▸ TEXT:
◆ ◆ ◆ ◆ ◆
So it does look like DeepMind did great. But what’s AlphaFold good for, given that the reason CEO Demis Hassabis considers AlphaFold 2’s CASP14 triumph “the most significant thing we’ve done” is its “real-world impact”? Taking a closer look at the list of potential applications reveals a more mixed picture that counters the hype. I can find two applications so far:

• Giving computational biologists (like CASP judge Andrei Lupas above) a tool in their kit to help figure out protein structures much faster, in days instead of months/years, if they have the compute / money. This is a big ‘if’. To wit: DeepMind says they trained AlphaFold 2 using 128 TPUv3 cores (comparable to 100-200 GPUs); predicting a single protein’s structure would cost an estimated $10,000 in cloud compute, and renting 128 TPUv2 cores (not v3!) costs half a million a year. The best non-DeepMind teams, Baker et al & Zhang et al, only used 4 GPUs to train their models, which should tell you what kind of resource constraints even top-flight academics have to work with. DeepMind is still figuring out how to “best provide broader access to AlphaFold in a scalable way”
◆ ◆ ◆ ◆ ◆
▸ DATASET SECTION:
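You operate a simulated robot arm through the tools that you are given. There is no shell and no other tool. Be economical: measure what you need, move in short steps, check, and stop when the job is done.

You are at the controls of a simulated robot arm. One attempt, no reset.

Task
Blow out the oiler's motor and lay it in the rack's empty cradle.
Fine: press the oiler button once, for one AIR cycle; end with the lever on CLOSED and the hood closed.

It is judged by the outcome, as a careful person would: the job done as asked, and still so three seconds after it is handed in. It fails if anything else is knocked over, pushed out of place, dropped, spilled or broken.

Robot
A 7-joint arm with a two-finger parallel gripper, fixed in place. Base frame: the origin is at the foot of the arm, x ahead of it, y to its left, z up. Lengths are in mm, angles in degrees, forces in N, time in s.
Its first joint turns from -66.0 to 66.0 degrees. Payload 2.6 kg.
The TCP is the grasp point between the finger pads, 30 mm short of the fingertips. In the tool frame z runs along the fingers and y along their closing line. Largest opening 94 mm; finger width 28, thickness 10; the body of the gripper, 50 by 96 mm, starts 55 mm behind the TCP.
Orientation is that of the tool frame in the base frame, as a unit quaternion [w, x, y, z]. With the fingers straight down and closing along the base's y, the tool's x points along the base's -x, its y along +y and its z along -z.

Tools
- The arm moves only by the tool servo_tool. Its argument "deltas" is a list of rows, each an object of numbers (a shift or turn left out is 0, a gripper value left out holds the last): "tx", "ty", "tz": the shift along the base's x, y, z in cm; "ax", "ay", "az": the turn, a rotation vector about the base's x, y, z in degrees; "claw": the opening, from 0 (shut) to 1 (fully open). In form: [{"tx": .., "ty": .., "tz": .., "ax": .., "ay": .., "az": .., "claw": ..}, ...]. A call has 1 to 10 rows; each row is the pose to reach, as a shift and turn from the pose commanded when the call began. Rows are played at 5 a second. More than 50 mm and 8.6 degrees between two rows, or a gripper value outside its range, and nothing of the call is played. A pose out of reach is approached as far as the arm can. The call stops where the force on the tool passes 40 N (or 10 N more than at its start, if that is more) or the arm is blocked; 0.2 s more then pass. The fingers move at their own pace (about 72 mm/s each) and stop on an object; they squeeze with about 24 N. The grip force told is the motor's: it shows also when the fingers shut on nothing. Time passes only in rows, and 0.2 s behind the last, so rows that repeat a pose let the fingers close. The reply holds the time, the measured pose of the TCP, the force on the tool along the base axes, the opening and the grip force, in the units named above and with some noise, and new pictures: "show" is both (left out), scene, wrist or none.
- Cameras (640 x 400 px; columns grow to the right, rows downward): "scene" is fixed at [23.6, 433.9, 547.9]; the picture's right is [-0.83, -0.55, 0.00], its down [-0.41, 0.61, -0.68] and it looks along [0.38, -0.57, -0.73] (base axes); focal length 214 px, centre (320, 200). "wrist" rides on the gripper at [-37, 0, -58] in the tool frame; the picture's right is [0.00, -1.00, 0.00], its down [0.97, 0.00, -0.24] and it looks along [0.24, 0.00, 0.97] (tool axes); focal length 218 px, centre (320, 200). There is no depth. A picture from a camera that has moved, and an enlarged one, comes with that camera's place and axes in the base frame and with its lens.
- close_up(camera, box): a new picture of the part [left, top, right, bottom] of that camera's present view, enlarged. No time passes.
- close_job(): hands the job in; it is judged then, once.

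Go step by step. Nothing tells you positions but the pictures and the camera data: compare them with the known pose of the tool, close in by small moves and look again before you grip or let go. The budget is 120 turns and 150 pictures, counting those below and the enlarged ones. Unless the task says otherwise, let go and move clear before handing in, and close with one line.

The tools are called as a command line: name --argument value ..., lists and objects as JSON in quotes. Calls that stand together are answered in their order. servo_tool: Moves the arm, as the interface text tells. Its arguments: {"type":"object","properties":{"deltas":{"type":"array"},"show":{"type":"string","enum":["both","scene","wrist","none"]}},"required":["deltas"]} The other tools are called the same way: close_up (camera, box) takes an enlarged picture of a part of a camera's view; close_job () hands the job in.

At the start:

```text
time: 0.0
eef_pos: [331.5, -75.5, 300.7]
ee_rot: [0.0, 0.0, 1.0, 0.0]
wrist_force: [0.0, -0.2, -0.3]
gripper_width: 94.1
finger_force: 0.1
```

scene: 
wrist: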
◆ ◆ ◆ ◆ ◆
▸ PROBLEM REQUIREMENTS: Set down the text once more as it stands.

▸ SOLUTION FOR THIS PROBLEM:
So it does look like DeepMind did great. But what’s AlphaFold good for, given that the reason CEO Demis Hassabis considers AlphaFold 2’s CASP14 triumph “the most significant thing we’ve done” is its “real-world impact”? Taking a closer look at the list of potential applications reveals a more mixed picture that counters the hype. I can find two applications so far:

• Giving computational biologists (like CASP judge Andrei Lupas above) a tool in their kit to help figure out protein structures much faster, in days instead of months/years, if they have the compute / money. This is a big ‘if’. To wit: DeepMind says they trained AlphaFold 2 using 128 TPUv3 cores (comparable to 100-200 GPUs); predicting a single protein’s structure would cost an estimated $10,000 in cloud compute, and renting 128 TPUv2 cores (not v3!) costs half a million a year. The best non-DeepMind teams, Baker et al & Zhang et al, only used 4 GPUs to train their models, which should tell you what kind of resource constraints even top-flight academics have to work with. DeepMind is still figuring out how to “best provide broader access to AlphaFold in a scalable way”